This is something I've read in passing, but never encountered an explanation of why. For example, Wikipedia says:
Another common place one can see dipoles is as antennas for the FM band; these are folded dipoles. The tips of the antenna are folded back until they almost meet at the feedpoint, such that the antenna comprises one entire wavelength. This arrangement has a greater bandwidth than a standard half-wave dipole.
Wikipedia isn't the only one with this notion: see comments to this answer:
it was my understanding that a folded dipole is still full length, just doubled over to increase bandwidth. Am I incorrect?
antenna-theory.com, which I'd consider at least three times more reliable than Wikipedia, doesn't say anything about bandwidth, but does say this:
Because the characteristic impedance of twin-lead transmission lines are roughly 300 Ohms, the folded dipole is often used when connecting to this type of line, for optimal power transfer.

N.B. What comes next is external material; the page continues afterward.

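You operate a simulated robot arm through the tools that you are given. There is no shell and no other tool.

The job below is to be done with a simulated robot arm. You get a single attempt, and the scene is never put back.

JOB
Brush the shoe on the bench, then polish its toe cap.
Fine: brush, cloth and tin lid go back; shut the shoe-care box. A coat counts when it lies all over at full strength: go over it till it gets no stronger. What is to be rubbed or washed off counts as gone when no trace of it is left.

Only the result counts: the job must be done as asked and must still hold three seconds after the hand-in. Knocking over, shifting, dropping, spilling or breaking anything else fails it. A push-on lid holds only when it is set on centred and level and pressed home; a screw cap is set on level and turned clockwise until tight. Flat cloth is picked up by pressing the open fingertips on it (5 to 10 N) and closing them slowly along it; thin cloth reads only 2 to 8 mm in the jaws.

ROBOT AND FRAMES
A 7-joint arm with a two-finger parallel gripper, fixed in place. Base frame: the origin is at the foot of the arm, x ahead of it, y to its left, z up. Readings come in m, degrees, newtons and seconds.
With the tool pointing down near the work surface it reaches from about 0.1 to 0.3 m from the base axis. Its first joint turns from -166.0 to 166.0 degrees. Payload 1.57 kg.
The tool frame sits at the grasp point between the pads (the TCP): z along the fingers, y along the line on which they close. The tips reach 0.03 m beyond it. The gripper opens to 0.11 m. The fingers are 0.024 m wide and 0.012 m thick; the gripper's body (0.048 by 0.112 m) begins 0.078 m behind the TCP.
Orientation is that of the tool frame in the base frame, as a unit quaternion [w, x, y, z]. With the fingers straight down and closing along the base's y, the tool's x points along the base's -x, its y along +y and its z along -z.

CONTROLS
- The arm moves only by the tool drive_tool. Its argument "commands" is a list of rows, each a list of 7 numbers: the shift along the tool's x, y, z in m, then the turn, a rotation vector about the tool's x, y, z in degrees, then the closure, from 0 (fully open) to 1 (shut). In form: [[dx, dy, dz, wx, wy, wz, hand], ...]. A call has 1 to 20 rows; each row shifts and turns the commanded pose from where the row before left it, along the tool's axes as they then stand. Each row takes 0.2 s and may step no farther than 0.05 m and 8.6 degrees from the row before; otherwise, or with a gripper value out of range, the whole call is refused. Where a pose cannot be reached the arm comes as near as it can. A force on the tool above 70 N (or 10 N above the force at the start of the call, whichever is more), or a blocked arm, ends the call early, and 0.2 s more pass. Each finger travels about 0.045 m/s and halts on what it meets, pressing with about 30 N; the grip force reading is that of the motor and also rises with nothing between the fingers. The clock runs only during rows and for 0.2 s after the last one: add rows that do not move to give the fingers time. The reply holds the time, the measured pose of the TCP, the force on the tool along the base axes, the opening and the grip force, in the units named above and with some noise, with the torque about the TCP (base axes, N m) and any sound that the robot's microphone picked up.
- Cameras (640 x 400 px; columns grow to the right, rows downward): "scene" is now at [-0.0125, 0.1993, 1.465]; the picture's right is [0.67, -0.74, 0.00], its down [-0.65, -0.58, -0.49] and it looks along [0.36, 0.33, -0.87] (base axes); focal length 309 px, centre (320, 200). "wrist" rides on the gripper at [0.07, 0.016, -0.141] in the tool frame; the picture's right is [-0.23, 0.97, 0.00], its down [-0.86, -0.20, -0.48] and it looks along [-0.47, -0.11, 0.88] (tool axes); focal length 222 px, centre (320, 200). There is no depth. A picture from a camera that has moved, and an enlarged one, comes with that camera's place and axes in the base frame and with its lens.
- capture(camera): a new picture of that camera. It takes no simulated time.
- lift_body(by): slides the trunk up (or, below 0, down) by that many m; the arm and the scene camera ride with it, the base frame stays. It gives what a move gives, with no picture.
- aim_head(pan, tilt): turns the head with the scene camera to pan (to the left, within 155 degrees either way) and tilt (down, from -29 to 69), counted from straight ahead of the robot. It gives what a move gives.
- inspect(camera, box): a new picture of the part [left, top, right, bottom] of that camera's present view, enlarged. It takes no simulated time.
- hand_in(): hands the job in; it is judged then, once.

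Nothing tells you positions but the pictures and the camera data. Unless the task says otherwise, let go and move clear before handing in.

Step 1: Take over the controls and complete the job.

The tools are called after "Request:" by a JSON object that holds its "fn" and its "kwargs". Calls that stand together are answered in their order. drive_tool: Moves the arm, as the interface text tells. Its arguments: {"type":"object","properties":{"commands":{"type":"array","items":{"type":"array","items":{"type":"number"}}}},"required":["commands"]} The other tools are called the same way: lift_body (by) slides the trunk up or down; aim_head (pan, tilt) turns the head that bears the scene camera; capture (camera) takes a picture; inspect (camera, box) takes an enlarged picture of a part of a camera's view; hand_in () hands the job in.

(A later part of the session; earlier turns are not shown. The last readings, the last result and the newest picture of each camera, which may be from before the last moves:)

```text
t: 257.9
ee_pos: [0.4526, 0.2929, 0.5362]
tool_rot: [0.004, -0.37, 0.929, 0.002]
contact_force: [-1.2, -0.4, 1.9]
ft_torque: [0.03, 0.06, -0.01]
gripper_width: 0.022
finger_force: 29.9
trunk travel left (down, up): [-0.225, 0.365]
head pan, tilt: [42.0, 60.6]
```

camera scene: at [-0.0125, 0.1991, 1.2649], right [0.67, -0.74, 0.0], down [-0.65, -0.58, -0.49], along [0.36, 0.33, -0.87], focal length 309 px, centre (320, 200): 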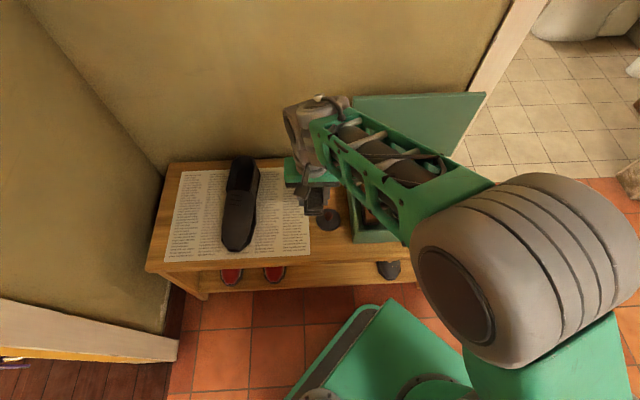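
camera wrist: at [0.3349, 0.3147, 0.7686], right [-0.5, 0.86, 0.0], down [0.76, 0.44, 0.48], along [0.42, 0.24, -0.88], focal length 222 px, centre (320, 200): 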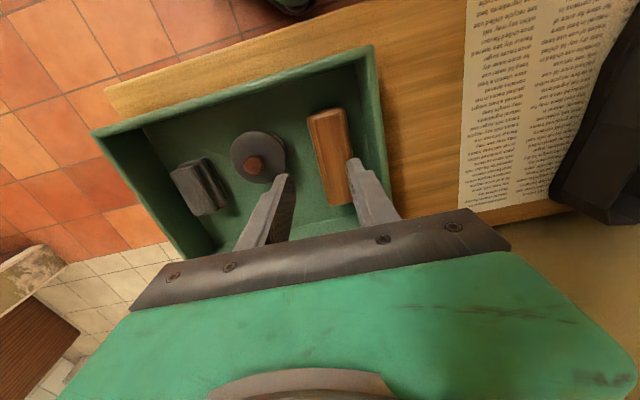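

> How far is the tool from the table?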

Hence, the half-wavelength folded dipole antenna is often used when larger antenna impedances (>100 Ohms) are needed.
I could then see how, if you had to use 300Ω transmission line, you might get better bandwidth with a folded dipole as you wouldn't need a matching network, which might limit bandwidth or incur additional loss, but that's a long guess.
So, really why do folded dipoles have greater bandwidth? Or is that just an unsubstantiated rumor?